Du schreibst selbst, dass die Frage theoretisch ist. Und genau damit wäre m. E. eigentlich bereits eine treffende Antwort gegeben. Ich versuche die Frage dennoch argumentativ zu beantworten.
Das aktive Wahlrecht bei einer Papstwahl haben gemäß Art. 33 der AK Universi Dominici Gregis nur Kardinäle, die am Tag des Eintritts der Sedisvakanz das 80. Lebensjahr noch nicht vollendet haben. So weit, so gut. Das Kardinalat und das fristgemäße Nichterreichen des Maximalalters sind demnach rechtlich notwendige Voraussetzungen für die Ausübung des aktiven Wahlrechts bei einer Papstwahl. Andersherum gilt jedoch keineswegs, dass das aktive Wahlrecht bei einer Papstwahl eine notwendige Bedingung für das Kardinalat darstellen würde. Anders gesagt: Auch ein (deutlich) über 80-Jähriger kann den Kardinalat erhalten, behalten oder gar wiedererlangen.

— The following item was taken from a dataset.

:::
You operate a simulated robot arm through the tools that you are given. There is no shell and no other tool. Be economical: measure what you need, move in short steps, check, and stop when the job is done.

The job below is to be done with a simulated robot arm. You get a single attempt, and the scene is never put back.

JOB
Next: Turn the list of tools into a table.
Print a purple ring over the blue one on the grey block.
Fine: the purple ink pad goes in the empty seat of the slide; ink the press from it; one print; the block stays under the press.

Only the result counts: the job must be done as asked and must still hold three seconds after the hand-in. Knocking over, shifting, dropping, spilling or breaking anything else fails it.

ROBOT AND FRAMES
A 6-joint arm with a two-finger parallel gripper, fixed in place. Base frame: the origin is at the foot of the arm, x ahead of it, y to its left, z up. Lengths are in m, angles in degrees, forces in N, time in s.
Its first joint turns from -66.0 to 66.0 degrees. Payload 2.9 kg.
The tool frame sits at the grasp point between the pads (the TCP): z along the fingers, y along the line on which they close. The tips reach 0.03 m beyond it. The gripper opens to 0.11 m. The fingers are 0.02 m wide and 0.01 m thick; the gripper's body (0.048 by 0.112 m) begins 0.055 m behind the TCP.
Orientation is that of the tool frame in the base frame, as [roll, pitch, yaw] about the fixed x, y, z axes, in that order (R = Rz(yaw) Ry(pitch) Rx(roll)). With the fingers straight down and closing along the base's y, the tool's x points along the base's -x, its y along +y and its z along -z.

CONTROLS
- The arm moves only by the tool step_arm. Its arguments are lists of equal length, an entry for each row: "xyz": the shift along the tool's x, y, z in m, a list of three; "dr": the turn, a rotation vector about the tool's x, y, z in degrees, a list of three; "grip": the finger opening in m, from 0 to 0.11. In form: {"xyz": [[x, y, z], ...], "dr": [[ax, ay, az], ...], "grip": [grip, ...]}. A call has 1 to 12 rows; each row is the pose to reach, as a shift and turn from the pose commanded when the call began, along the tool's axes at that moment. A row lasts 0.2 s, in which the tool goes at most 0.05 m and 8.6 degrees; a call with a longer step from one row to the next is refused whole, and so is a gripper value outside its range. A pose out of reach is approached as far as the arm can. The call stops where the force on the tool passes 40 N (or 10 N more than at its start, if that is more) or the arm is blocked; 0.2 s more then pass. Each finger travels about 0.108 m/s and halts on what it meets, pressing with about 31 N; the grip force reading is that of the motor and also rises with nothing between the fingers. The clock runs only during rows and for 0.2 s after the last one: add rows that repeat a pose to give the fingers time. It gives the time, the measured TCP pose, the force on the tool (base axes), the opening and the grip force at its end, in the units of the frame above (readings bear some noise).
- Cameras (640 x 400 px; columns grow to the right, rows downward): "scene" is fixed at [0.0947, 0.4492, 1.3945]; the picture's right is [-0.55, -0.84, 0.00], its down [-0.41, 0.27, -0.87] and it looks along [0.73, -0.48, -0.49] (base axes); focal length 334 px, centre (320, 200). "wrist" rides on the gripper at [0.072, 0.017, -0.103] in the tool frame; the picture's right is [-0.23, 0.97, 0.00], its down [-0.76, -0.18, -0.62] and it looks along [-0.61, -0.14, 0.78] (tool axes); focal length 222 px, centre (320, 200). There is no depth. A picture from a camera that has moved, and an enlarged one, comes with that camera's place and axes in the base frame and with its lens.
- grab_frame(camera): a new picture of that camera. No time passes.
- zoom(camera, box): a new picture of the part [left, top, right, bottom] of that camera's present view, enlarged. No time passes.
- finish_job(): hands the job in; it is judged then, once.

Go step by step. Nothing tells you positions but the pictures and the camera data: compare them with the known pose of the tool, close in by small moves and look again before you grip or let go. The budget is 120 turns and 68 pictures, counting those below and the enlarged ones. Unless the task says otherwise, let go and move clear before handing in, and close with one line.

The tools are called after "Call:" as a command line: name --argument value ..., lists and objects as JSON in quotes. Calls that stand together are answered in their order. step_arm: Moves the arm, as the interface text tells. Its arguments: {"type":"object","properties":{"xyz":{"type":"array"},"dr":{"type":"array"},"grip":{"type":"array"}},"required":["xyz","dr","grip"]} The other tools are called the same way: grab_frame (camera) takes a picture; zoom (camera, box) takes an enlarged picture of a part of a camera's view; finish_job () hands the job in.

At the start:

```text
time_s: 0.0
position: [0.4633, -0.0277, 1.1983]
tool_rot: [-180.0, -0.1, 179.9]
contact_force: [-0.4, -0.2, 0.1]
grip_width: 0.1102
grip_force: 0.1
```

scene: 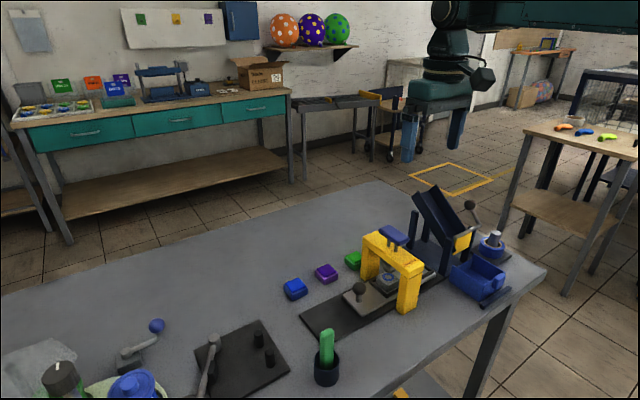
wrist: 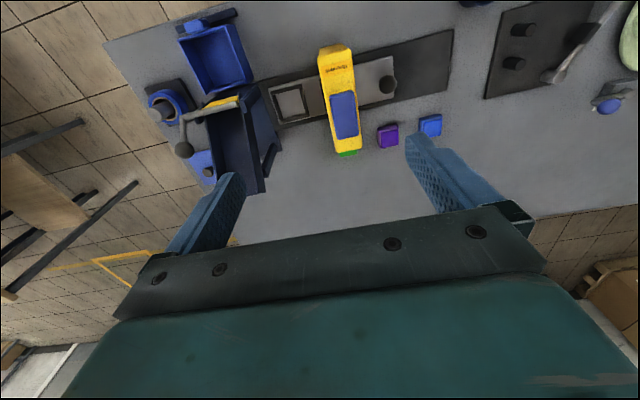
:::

Deine Frage legt eine zu enge Verknüpfung zwischen dem Kardinalat im Allgemeinen und dem aktiven Wahlrecht bei einer Papstwahl im Besonderen nahe: Letzteres ist ein Privileg, das sich aus Ersterem ergibt, nicht jedoch Voraussetzung für dasselbe.

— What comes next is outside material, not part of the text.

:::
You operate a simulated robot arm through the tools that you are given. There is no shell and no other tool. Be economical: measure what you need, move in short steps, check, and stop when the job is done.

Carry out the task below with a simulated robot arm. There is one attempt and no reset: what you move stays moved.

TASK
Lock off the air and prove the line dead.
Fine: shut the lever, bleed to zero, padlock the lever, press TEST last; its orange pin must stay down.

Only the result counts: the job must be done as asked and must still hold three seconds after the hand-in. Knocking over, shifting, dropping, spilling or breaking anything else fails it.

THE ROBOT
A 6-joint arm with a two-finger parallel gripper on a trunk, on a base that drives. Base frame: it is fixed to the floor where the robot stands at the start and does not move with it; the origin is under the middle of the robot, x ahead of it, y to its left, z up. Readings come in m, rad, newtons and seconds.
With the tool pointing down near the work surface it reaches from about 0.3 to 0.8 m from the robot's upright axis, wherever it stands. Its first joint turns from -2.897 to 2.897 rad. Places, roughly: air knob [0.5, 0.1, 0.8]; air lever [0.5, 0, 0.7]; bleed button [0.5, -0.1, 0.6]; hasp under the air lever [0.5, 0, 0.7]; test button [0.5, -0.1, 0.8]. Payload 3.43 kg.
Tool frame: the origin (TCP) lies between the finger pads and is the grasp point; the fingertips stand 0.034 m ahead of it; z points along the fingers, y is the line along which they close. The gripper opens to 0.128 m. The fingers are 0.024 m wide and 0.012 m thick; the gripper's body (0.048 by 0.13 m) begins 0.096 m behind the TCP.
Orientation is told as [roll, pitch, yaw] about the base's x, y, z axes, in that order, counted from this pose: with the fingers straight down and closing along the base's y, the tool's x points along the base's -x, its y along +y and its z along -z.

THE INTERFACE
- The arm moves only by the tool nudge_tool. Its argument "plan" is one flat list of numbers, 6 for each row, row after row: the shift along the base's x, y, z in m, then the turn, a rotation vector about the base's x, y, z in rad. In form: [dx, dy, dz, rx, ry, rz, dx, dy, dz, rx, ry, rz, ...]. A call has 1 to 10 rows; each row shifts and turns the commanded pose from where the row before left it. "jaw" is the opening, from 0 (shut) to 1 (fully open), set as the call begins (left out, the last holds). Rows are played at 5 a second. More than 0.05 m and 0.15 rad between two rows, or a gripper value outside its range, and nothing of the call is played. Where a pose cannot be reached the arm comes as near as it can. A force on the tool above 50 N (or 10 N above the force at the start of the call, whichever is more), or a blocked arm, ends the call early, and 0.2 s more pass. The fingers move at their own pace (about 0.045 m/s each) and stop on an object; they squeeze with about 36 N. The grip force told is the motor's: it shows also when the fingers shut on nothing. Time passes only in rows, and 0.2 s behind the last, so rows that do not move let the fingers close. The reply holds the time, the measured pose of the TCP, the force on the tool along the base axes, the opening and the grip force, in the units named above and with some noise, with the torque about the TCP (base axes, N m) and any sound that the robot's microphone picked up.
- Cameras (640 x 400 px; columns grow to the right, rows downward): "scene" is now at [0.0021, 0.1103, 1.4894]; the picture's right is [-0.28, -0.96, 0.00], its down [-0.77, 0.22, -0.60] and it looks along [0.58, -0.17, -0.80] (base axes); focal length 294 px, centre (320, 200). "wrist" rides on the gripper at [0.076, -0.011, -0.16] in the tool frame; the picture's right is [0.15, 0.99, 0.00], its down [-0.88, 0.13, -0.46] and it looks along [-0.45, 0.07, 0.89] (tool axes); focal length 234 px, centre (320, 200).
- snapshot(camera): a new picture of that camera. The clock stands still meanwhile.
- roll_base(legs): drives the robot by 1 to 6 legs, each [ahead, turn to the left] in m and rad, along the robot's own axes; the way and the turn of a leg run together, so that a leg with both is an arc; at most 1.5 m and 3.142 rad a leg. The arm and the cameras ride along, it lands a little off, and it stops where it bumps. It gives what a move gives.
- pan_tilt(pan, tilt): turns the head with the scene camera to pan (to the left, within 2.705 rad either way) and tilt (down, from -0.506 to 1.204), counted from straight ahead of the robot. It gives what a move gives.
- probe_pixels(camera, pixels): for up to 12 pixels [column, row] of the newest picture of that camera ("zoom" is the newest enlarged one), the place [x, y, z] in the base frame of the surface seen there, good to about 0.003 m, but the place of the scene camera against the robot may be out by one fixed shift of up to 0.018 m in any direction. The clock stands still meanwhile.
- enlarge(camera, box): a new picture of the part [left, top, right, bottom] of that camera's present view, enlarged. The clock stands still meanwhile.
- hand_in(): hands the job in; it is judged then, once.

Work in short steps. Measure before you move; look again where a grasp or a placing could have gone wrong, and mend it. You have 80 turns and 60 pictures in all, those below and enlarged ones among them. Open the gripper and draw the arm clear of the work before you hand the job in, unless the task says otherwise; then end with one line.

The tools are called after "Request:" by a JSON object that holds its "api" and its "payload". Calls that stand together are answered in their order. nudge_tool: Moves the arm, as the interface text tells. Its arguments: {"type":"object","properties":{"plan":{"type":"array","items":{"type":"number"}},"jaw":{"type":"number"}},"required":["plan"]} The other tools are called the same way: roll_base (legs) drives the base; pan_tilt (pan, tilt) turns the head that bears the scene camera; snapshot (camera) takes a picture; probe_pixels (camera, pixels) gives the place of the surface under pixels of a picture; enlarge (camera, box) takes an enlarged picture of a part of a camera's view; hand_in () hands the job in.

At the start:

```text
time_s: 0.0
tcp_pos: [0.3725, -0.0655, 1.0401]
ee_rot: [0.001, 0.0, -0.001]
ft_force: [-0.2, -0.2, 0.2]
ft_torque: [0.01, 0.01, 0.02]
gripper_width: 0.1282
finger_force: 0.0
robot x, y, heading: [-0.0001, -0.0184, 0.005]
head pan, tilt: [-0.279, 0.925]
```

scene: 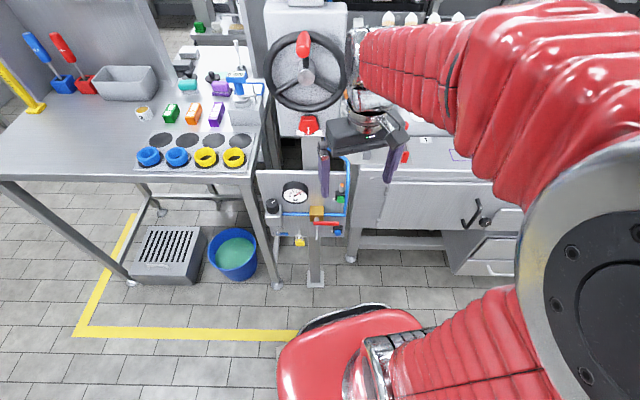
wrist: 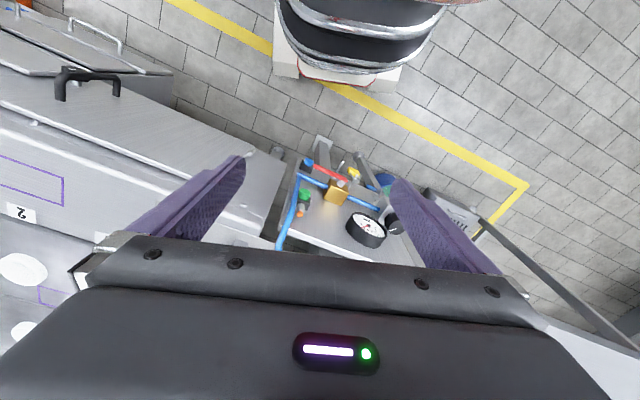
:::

Wir können also auf Grundlage dessen, was ich bereits geschrieben habe, die Frage, ob ein Papst, der auf sein Amt verzichtet, wieder dem Kardinalskollegium zugerechnet wird, unabhängig von der Tatsache seines Alters und der damit verknüpften Rechtstellung der Kardinäle im Konklave betrachten.
Deine Fragestellung ist voraussetzungsreich: Du schreibst von einem Wiedererlangen des Kardinalats im Zusammenhang des von Dir konstruierten Falles. Damit setzt Du implizit eine wichtige Vorannahme: Insofern der Papst de facto seit langer Zeit stets aus dem Kreis seiner aktiven Wähler, den Kardinälen, gewählt wird, muss das Kardinalat des Erwählten bei erfolgter Wahlannahme (vgl. c. 332 §1 CIC) verlustig gehen, andernfalls würde sich die Frage nach einer Wiedererlangung nicht stellen. Es entspricht schließlich auch unserer Wahrnehmung, der gelebten Praxis und nicht zuletzt seiner verfassungsrechtlichen Stellung, dass der Papst eben nicht (mehr) Teil des Kardinalskollegiums ist.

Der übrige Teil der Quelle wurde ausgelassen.